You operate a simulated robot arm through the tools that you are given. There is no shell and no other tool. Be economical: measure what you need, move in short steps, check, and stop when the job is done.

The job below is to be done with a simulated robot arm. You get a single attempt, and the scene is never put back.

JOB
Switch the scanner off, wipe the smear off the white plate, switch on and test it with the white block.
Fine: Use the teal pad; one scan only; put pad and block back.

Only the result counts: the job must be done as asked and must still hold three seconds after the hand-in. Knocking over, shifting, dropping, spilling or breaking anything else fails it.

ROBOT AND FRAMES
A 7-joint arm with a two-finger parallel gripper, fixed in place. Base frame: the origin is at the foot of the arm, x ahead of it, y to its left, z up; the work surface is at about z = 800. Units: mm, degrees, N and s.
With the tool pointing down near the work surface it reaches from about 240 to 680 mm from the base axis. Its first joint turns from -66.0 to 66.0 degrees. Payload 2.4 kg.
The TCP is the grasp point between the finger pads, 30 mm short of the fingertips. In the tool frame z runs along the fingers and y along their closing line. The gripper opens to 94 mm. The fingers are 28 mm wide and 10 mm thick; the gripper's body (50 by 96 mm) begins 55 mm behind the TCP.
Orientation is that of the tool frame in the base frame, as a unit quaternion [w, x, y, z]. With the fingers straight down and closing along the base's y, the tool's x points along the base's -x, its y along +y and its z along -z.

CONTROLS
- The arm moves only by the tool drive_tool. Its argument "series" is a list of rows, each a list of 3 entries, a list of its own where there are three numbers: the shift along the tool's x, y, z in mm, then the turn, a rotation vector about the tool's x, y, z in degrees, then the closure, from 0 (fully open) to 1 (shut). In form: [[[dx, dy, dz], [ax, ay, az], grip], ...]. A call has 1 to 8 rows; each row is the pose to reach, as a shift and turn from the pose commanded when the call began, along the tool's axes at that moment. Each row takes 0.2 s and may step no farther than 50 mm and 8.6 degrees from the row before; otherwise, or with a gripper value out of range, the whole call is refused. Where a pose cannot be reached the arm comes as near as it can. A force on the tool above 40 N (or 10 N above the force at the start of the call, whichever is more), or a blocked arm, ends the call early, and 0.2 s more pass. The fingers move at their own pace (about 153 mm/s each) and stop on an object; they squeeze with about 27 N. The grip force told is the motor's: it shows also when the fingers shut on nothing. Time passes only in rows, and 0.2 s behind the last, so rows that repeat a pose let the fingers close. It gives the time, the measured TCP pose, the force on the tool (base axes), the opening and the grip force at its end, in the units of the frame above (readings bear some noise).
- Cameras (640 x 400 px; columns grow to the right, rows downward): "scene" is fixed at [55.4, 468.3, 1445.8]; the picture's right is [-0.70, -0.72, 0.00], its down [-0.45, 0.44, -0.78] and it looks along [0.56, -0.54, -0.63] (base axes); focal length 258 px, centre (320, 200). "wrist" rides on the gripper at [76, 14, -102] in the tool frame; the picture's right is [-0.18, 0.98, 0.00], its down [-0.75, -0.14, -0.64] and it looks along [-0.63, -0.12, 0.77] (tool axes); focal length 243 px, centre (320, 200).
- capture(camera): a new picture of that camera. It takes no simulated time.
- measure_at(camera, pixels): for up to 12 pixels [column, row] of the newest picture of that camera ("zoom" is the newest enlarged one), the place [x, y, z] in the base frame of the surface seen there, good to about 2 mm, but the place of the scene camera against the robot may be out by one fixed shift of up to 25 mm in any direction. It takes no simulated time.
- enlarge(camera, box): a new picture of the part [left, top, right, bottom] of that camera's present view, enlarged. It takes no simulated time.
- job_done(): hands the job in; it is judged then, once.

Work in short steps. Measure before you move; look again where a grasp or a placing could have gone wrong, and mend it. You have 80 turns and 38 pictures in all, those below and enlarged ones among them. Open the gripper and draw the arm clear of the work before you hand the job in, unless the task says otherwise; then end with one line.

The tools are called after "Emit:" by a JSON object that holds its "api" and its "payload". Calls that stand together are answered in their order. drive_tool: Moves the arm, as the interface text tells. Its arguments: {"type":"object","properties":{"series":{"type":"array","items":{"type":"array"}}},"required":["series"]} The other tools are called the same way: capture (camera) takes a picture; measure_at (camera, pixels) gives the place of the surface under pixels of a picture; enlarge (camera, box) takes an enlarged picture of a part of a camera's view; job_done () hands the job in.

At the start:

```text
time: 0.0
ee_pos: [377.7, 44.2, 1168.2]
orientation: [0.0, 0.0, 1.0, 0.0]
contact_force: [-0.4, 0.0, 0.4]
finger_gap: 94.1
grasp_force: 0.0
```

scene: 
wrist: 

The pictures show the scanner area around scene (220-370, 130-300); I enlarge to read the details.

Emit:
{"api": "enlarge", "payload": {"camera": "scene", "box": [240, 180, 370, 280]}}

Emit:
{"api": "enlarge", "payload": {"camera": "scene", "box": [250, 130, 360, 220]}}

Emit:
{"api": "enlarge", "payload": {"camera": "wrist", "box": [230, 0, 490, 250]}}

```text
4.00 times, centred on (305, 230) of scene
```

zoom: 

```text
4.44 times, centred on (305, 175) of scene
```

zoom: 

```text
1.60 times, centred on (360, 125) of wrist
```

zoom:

※

Instructions for the task: Extract all of the data shown above without alteration. Give them as a JSON list of strings, one for each line, with blank lines left out.

Final result:
[
  "You operate a simulated robot arm through the tools that you are given. There is no shell and no other tool. Be economical: measure what you need, move in short steps, check, and stop when the job is done.",
  "The job below is to be done with a simulated robot arm. You get a single attempt, and the scene is never put back.",
  "JOB",
  "Switch the scanner off, wipe the smear off the white plate, switch on and test it with the white block.",
  "Fine: Use the teal pad; one scan only; put pad and block back.",
  "Only the result counts: the job must be done as asked and must still hold three seconds after the hand-in. Knocking over, shifting, dropping, spilling or breaking anything else fails it.",
  "ROBOT AND FRAMES",
  "A 7-joint arm with a two-finger parallel gripper, fixed in place. Base frame: the origin is at the foot of the arm, x ahead of it, y to its left, z up; the work surface is at about z = 800. Units: mm, degrees, N and s.",
  "With the tool pointing down near the work surface it reaches from about 240 to 680 mm from the base axis. Its first joint turns from -66.0 to 66.0 degrees. Payload 2.4 kg.",
  "The TCP is the grasp point between the finger pads, 30 mm short of the fingertips. In the tool frame z runs along the fingers and y along their closing line. The gripper opens to 94 mm. The fingers are 28 mm wide and 10 mm thick; the gripper's body (50 by 96 mm) begins 55 mm behind the TCP.",
  "Orientation is that of the tool frame in the base frame, as a unit quaternion [w, x, y, z]. With the fingers straight down and closing along the base's y, the tool's x points along the base's -x, its y along +y and its z along -z.",
  "CONTROLS",
  "- The arm moves only by the tool drive_tool. Its argument \"series\" is a list of rows, each a list of 3 entries, a list of its own where there are three numbers: the shift along the tool's x, y, z in mm, then the turn, a rotation vector about the tool's x, y, z in degrees, then the closure, from 0 (fully open) to 1 (shut). In form: [[[dx, dy, dz], [ax, ay, az], grip], ...]. A call has 1 to 8 rows; each row is the pose to reach, as a shift and turn from the pose commanded when the call began, along the tool's axes at that moment. Each row takes 0.2 s and may step no farther than 50 mm and 8.6 degrees from the row before; otherwise, or with a gripper value out of range, the whole call is refused. Where a pose cannot be reached the arm comes as near as it can. A force on the tool above 40 N (or 10 N above the force at the start of the call, whichever is more), or a blocked arm, ends the call early, and 0.2 s more pass. The fingers move at their own pace (about 153 mm/s each) and stop on an object; they squeeze with about 27 N. The grip force told is the motor's: it shows also when the fingers shut on nothing. Time passes only in rows, and 0.2 s behind the last, so rows that repeat a pose let the fingers close. It gives the time, the measured TCP pose, the force on the tool (base axes), the opening and the grip force at its end, in the units of the frame above (readings bear some noise).",
  "- Cameras (640 x 400 px; columns grow to the right, rows downward): \"scene\" is fixed at [55.4, 468.3, 1445.8]; the picture's right is [-0.70, -0.72, 0.00], its down [-0.45, 0.44, -0.78] and it looks along [0.56, -0.54, -0.63] (base axes); focal length 258 px, centre (320, 200). \"wrist\" rides on the gripper at [76, 14, -102] in the tool frame; the picture's right is [-0.18, 0.98, 0.00], its down [-0.75, -0.14, -0.64] and it looks along [-0.63, -0.12, 0.77] (tool axes); focal length 243 px, centre (320, 200).",
  "- capture(camera): a new picture of that camera. It takes no simulated time.",
  "- measure_at(camera, pixels): for up to 12 pixels [column, row] of the newest picture of that camera (\"zoom\" is the newest enlarged one), the place [x, y, z] in the base frame of the surface seen there, good to about 2 mm, but the place of the scene camera against the robot may be out by one fixed shift of up to 25 mm in any direction. It takes no simulated time.",
  "- enlarge(camera, box): a new picture of the part [left, top, right, bottom] of that camera's present view, enlarged. It takes no simulated time.",
  "- job_done(): hands the job in; it is judged then, once.",
  "Work in short steps. Measure before you move; look again where a grasp or a placing could have gone wrong, and mend it. You have 80 turns and 38 pictures in all, those below and enlarged ones among them. Open the gripper and draw the arm clear of the work before you hand the job in, unless the task says otherwise; then end with one line.",
  "The tools are called after \"Emit:\" by a JSON object that holds its \"api\" and its \"payload\". Calls that stand together are answered in their order. drive_tool: Moves the arm, as the interface text tells. Its arguments: {\"type\":\"object\",\"properties\":{\"series\":{\"type\":\"array\",\"items\":{\"type\":\"array\"}}},\"required\":[\"series\"]} The other tools are called the same way: capture (camera) takes a picture; measure_at (camera, pixels) gives the place of the surface under pixels of a picture; enlarge (camera, box) takes an enlarged picture of a part of a camera's view; job_done () hands the job in.",
  "At the start:",
  "```text",
  "time: 0.0",
  "ee_pos: [377.7, 44.2, 1168.2]",
  "orientation: [0.0, 0.0, 1.0, 0.0]",
  "contact_force: [-0.4, 0.0, 0.4]",
  "finger_gap: 94.1",
  "grasp_force: 0.0",
  "```",
  "scene: ",
  "wrist: ",
  "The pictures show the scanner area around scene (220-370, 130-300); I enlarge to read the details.",
  "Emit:",
  "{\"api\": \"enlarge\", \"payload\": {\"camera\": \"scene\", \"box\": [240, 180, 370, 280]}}",
  "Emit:",
  "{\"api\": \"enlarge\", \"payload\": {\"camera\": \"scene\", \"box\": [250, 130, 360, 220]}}",
  "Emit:",
  "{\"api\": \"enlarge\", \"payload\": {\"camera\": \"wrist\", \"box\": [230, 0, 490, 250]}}",
  "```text",
  "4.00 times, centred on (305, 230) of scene",
  "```",
  "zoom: ",
  "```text",
  "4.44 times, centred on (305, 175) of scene",
  "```",
  "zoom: ",
  "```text",
  "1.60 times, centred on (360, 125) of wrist",
  "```",
  "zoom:"
]